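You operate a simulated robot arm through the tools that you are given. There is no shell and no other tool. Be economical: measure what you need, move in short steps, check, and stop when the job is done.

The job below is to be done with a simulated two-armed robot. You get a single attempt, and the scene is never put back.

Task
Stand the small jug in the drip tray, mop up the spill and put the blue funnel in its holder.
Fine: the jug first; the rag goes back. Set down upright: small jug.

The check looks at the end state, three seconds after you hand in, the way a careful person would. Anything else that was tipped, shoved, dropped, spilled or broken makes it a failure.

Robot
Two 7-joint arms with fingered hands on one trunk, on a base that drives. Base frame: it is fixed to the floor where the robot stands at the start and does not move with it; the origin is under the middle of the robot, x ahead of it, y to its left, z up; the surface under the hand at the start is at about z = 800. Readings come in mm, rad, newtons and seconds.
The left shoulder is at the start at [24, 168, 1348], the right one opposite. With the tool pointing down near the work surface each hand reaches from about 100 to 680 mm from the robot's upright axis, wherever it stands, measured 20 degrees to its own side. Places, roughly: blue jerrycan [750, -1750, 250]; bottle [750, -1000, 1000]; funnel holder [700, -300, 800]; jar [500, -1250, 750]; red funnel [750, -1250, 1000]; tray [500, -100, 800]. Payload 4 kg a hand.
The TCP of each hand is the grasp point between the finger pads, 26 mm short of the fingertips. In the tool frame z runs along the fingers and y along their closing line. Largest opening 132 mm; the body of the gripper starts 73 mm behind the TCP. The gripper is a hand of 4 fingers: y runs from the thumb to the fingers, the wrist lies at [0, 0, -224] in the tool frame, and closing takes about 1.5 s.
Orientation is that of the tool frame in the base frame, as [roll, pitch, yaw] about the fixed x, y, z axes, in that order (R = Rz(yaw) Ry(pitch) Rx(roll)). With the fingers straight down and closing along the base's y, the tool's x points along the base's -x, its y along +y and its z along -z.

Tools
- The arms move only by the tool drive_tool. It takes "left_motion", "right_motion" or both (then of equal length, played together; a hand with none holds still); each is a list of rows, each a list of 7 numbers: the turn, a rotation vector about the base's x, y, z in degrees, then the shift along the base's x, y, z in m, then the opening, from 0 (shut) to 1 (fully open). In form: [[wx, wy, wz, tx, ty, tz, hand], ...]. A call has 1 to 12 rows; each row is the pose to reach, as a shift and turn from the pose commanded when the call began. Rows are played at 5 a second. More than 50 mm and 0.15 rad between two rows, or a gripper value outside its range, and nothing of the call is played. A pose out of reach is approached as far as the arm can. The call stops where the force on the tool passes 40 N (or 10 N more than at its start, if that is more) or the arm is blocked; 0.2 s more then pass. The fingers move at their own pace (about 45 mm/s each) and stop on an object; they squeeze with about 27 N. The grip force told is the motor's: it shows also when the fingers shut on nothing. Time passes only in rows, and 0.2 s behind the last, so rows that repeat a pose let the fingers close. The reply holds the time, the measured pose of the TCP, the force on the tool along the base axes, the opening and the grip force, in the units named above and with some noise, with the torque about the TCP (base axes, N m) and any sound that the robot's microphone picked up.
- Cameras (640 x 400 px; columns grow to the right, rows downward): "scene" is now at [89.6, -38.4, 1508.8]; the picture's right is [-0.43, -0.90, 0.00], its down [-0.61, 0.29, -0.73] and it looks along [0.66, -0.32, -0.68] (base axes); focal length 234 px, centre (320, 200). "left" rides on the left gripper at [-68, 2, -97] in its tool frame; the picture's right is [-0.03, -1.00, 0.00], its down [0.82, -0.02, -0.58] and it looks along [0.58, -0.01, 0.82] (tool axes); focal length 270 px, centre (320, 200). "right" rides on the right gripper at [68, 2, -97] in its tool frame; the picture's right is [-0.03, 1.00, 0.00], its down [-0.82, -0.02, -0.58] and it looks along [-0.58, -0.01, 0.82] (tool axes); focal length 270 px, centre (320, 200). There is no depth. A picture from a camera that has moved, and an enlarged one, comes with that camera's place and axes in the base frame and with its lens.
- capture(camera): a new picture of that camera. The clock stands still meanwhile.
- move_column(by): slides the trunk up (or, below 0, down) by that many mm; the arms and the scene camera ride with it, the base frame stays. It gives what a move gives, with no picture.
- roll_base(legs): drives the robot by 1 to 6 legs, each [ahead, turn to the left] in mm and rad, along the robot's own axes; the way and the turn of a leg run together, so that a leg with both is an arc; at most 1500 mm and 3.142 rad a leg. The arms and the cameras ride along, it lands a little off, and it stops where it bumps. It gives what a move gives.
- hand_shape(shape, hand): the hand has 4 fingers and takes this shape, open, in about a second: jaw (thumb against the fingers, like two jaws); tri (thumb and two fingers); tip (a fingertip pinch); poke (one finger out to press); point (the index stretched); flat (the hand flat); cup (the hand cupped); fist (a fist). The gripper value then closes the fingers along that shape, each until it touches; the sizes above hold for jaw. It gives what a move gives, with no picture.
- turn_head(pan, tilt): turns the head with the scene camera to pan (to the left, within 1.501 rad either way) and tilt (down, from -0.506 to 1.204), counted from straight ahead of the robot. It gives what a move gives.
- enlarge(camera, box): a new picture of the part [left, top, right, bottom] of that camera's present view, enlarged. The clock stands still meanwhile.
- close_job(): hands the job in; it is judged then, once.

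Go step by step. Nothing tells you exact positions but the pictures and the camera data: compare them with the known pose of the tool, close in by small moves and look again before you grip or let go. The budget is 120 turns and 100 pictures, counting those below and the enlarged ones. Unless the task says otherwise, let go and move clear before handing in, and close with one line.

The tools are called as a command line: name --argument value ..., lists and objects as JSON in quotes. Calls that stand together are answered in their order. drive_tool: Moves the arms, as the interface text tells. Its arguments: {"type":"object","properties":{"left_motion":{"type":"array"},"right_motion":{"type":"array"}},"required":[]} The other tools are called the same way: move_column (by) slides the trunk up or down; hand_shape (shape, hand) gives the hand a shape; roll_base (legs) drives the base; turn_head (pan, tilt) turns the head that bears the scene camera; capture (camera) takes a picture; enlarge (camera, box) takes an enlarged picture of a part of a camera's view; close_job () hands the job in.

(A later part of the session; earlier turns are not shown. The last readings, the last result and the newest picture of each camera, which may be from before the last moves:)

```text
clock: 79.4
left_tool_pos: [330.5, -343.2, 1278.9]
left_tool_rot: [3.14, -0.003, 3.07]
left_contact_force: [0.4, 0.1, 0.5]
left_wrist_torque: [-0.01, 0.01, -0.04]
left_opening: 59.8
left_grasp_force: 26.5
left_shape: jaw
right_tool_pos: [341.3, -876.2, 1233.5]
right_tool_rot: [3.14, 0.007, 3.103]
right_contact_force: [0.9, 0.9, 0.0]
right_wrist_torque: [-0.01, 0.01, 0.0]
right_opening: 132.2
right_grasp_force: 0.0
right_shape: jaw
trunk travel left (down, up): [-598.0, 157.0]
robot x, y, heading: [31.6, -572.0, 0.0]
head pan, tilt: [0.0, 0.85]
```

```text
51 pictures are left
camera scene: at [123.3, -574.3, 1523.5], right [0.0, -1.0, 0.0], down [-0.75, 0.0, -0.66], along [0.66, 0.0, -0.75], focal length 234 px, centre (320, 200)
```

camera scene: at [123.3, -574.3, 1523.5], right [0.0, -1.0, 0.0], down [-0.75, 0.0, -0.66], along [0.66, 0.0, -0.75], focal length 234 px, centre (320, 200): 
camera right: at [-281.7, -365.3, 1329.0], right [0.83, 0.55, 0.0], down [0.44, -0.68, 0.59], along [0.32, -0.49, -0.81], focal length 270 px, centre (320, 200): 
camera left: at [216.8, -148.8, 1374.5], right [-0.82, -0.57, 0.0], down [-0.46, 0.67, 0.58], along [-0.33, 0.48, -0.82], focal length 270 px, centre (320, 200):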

------------------------------------------------

### Problem statement
Go through the material and copy out every line with "centre" in it.

### Task response
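- Cameras (640 x 400 px; columns grow to the right, rows downward): "scene" is now at [89.6, -38.4, 1508.8]; the picture's right is [-0.43, -0.90, 0.00], its down [-0.61, 0.29, -0.73] and it looks along [0.66, -0.32, -0.68] (base axes); focal length 234 px, centre (320, 200). "left" rides on the left gripper at [-68, 2, -97] in its tool frame; the picture's right is [-0.03, -1.00, 0.00], its down [0.82, -0.02, -0.58] and it looks along [0.58, -0.01, 0.82] (tool axes); focal length 270 px, centre (320, 200). "right" rides on the right gripper at [68, 2, -97] in its tool frame; the picture's right is [-0.03, 1.00, 0.00], its down [-0.82, -0.02, -0.58] and it looks along [-0.58, -0.01, 0.82] (tool axes); focal length 270 px, centre (320, 200). There is no depth. A picture from a camera that has moved, and an enlarged one, comes with that camera's place and axes in the base frame and with its lens.
camera scene: at [123.3, -574.3, 1523.5], right [0.0, -1.0, 0.0], down [-0.75, 0.0, -0.66], along [0.66, 0.0, -0.75], focal length 234 px, centre (320, 200)
camera scene: at [123.3, -574.3, 1523.5], right [0.0, -1.0, 0.0], down [-0.75, 0.0, -0.66], along [0.66, 0.0, -0.75], focal length 234 px, centre (320, 200): 
camera right: at [-281.7, -365.3, 1329.0], right [0.83, 0.55, 0.0], down [0.44, -0.68, 0.59], along [0.32, -0.49, -0.81], focal length 270 px, centre (320, 200): 
camera left: at [216.8, -148.8, 1374.5], right [-0.82, -0.57, 0.0], down [-0.46, 0.67, 0.58], along [-0.33, 0.48, -0.82], focal length 270 px, centre (320, 200):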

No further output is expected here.